Стараниями Вартанова и Филиппенко в “Продукте” встречаются представители даже уже не двух поколений, но двух совершенно противоположных антропологических агрегатных состояний.
Если “Капитал” и “Пьеса про деньги” складываются в диптих, исполненный социальной критики, то “Продукт” и последовавший за ним “Июль” выводят разговор об изменениях человеческих формаций на уровень интимного монолога. Филиппенко здесь представительствует от лица мужского народонаселения, а Полина Агуреева, даром что играет старика-убийцу, исследует тендерные изменения, происходящие с женским полом. Квартет спектаклей-симптомов оказывается базисом, на который достраиваются все прочие репертуарные разнообразия “Практики”.
“Июль” Ивана Вырыпаева (режиссер В. Рыжаков). Современное искусство (в том числе и театральное) не способно к изображению трагического. Несмотря на сложности и бесчеловечности нынешней жизни, которые, казалось бы, дают для создания трагических произведений массу материала. Ан нет. Последней пьесой, обозначенной этим жанром, насколько я помню из своих завлитовских времен, была пьеса о Чернобыле, написанная по горячим следам и напечатанная в журнале “Юность”.

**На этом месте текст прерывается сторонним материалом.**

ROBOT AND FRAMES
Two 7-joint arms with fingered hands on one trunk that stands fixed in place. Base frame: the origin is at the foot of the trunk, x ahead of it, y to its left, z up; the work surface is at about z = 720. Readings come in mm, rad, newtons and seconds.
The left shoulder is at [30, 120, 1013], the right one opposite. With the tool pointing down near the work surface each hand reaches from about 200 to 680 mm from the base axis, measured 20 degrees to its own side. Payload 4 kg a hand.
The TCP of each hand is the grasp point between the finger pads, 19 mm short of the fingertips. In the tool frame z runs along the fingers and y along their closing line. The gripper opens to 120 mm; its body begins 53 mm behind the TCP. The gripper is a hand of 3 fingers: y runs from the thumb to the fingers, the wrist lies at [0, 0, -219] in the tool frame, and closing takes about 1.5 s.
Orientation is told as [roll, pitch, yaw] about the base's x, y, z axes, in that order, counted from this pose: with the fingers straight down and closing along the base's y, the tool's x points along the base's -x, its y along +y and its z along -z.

Странная штука: казалось бы, человеческое существование теперь (впрочем, как и всегда?) полно скорби и печали, массовых ужасов и коллективных страхов, а сюжетная коллизия, способная описать чудовищность современного существования, никак не складывается; как ни повернись, вся дальнейшая эмансипация отдельного индивида немедленно оборачивается (в лучшем случае) мелодрамой. Болезни, война, старость, немощь... Все это вопиет со страниц газет, плюется из телевизора, какие могут быть трагедии в искусстве, если войну или теракт транслируют в прямом эфире?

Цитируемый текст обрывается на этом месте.